---------- Dataset excerpts

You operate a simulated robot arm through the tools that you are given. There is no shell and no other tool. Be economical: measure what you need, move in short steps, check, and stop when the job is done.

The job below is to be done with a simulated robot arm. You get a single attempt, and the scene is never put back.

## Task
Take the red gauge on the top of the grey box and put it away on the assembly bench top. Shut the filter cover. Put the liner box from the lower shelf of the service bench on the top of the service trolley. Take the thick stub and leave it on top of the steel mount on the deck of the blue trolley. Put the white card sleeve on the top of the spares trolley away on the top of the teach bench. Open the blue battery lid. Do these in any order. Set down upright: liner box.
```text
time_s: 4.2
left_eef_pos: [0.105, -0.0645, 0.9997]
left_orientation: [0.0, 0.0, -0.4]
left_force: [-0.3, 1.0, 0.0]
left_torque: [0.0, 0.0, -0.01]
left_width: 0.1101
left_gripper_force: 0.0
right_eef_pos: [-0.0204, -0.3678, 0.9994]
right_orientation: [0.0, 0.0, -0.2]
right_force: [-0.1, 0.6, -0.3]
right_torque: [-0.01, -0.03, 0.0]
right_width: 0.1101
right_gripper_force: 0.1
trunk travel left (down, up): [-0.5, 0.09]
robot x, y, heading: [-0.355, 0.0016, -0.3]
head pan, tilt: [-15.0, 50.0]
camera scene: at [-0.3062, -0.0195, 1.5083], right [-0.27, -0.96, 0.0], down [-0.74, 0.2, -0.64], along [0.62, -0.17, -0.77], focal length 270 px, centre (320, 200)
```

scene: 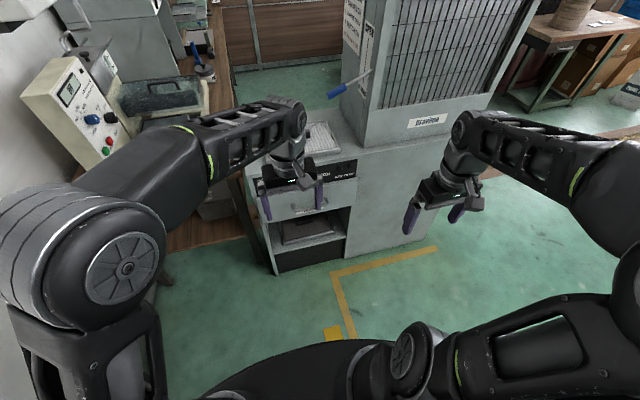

--------------------
---------- Text block

When did it go from you being a fan of Bob Mould to him producing the first Verbow record (1997’s Chronicles)?
In ’91-’92, I would go to as many shows of his that I could. I’d go to soundcheck, and I’d bring him local press. Back then, there wasn’t the internet; he’d do the interviews, but he wouldn’t know what happened with them. So I’d bring a stack and hand it to him. He’d appreciate it and we’d talk. I never told him I was a musician, never gave him a demo tape. I had a friend whose dad knew a guy named Al Teller, who was running MCA Records. His dad said to me, “When you want Al to hear your music, I’ll do it, but don’t do it before you’re ready.” That rang a bell with me. I looked at the band I had and thought, “We’re not ready.” I felt the same way with Bob. When I started playing with Alison (as Jason & Alison), I was ready for him to hear it, but I don’t think I gave it to him because Jam Productions proposed to Bob that Alison and I open up three of his acoustic shows. Jam called him and told him about us opening and he said, “Tell me about this Jason & Alison thing,” and they told him that I’d booked a show at Beat Kitchen (in Chicago) where I played Workbook all the way through. When I walked into soundcheck, he just laughed: “Welcome. You would’ve been here anyway, you might as well play the show.” After we soundchecked, he asked us to do the rest of the tour. Then after the tour, he asked to produce the record. We didn’t have a label, we didn’t have a publishing deal, we didn’t have anything. We were free agents. He said, “Come to Austin, and we’ll make this thing.” We made Chronicles in six, seven days, and he sent the tapes to labels and sort of protected us: “This guy’s no good, don’t talk to him.” He paid for the whole recording and everything.

What did you do after Verbow ended?
I started a band called Rockets Over Sweden, which put out a self-released EP. We maybe played six shows or something. My painting company started doing well. We bought a house. My wife and I had a son. I sort of stopped music again. I was playing in fun cover bands just to drink some beer and play the Who, but it wasn’t until 2005, when Bob asked me to play bass in his band, that I got back into it.

So that’s all it took, him asking?

--------------------

** The request **
I need one stretch of the text block verbatim, from "What did you" to "back into it.".

** Written answer **
What did you do after Verbow ended?
I started a band called Rockets Over Sweden, which put out a self-released EP. We maybe played six shows or something. My painting company started doing well. We bought a house. My wife and I had a son. I sort of stopped music again. I was playing in fun cover bands just to drink some beer and play the Who, but it wasn’t until 2005, when Bob asked me to play bass in his band, that I got back into it.